*** MATERIAL

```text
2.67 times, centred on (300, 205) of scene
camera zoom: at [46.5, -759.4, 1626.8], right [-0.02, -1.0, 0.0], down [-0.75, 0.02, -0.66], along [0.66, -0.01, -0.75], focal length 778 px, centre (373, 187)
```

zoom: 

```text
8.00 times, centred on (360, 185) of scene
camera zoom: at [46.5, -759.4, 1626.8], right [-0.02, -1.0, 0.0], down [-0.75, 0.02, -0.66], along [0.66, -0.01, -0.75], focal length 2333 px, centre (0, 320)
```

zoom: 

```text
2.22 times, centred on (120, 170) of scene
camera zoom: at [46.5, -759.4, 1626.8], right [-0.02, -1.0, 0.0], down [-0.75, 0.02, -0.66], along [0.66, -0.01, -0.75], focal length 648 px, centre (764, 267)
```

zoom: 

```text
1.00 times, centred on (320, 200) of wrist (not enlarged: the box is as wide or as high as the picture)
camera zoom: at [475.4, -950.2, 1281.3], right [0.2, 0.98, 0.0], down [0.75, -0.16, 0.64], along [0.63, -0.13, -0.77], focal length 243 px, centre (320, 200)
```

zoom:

******

=== REQUIRED WORK ===
Transcribe the full listing above without leaving anything out.

=== EXERCISE RESPONSE ===
```text
2.67 times, centred on (300, 205) of scene
camera zoom: at [46.5, -759.4, 1626.8], right [-0.02, -1.0, 0.0], down [-0.75, 0.02, -0.66], along [0.66, -0.01, -0.75], focal length 778 px, centre (373, 187)
```

zoom: 

```text
8.00 times, centred on (360, 185) of scene
camera zoom: at [46.5, -759.4, 1626.8], right [-0.02, -1.0, 0.0], down [-0.75, 0.02, -0.66], along [0.66, -0.01, -0.75], focal length 2333 px, centre (0, 320)
```

zoom: 

```text
2.22 times, centred on (120, 170) of scene
camera zoom: at [46.5, -759.4, 1626.8], right [-0.02, -1.0, 0.0], down [-0.75, 0.02, -0.66], along [0.66, -0.01, -0.75], focal length 648 px, centre (764, 267)
```

zoom: 

```text
1.00 times, centred on (320, 200) of wrist (not enlarged: the box is as wide or as high as the picture)
camera zoom: at [475.4, -950.2, 1281.3], right [0.2, 0.98, 0.0], down [0.75, -0.16, 0.64], along [0.63, -0.13, -0.77], focal length 243 px, centre (320, 200)
```

zoom:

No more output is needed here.